Eu me toquei que nunca contei para mim ou para os meus filhos a história dessa família. Nem mesmo sei. Nem mesmo inventei. Já subi na mãe (hahaha sempre a mãe), que me acolheu em colo depois de uma subida para chegarmos a tempo de assistir o sol nascendo. Sim, friburguense sobe e desce morro e ladeira e trilha suas montanhas. Mas a gente tem essa conexão? A gente conta essas histórias? São nossa família? Eu confesso que nunca tinha pensado assim… Krenak pergunta: “Por que essas narrativas não nos entusiasmam? Por que elas vão sendo esquecidas e apagadas em favor de uma narrativa globalizante, superficial, que quer contar a mesma história para a gente?”

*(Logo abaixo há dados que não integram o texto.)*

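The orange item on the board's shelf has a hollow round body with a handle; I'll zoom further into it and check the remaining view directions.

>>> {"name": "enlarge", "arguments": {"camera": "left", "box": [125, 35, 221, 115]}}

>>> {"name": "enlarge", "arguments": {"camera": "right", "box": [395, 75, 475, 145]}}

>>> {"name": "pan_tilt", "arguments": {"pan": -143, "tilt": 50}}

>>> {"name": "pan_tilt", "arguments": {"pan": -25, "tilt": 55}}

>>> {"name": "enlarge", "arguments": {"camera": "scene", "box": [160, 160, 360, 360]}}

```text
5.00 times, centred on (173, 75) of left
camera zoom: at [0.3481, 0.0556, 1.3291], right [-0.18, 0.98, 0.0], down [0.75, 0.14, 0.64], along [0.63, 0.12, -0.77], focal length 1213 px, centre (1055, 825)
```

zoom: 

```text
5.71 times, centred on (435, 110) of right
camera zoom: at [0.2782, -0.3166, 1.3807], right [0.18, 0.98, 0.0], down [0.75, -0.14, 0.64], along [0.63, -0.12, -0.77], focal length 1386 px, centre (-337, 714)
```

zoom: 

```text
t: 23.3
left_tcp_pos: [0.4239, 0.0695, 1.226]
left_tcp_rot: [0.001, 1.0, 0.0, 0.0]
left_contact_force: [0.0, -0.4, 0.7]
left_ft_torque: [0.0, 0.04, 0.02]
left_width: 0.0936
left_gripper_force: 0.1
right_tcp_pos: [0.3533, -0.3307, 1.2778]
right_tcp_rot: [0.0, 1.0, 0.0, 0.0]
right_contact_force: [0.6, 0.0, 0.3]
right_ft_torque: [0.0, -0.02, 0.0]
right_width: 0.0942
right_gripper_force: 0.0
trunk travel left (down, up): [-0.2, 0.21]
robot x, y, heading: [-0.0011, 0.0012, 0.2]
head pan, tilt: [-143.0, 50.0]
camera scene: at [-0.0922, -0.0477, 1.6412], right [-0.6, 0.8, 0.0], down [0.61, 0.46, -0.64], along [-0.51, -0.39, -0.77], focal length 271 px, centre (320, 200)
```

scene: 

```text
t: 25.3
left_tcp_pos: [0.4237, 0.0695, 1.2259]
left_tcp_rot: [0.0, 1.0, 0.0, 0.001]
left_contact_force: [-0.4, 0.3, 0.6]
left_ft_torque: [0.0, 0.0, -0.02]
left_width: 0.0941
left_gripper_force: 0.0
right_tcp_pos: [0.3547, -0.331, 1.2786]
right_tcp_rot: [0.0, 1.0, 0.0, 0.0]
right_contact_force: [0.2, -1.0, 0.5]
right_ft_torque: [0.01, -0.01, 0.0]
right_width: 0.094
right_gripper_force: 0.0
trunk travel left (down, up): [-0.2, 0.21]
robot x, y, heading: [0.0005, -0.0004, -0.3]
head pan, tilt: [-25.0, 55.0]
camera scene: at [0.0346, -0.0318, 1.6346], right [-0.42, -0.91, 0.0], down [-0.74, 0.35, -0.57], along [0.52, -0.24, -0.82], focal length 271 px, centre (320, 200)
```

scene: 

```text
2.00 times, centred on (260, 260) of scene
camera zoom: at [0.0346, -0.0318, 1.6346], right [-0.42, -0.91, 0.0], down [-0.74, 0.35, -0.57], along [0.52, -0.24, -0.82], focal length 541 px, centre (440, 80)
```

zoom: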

É muito provocativo. Que novas histórias podemos contar se enxergamos nossa terra como nossa “família”?  Que novas histórias podemos viver e? Pai, mãe e filho (não seria filha?), as Catarinas já nos sugeriam essa familiaridade. A gente estava isolado? Como podemos integrar ao nosso quintal, o vigilante Cão Sentado, o Imperador (passou por aqui e ficou?), o Chapéu da Bruxa, a Caixa de Fósforos (um sambinha ou uma ideia para aquecer?) que sempre nos observaram por aqui, no limiar do nosso cotidiano?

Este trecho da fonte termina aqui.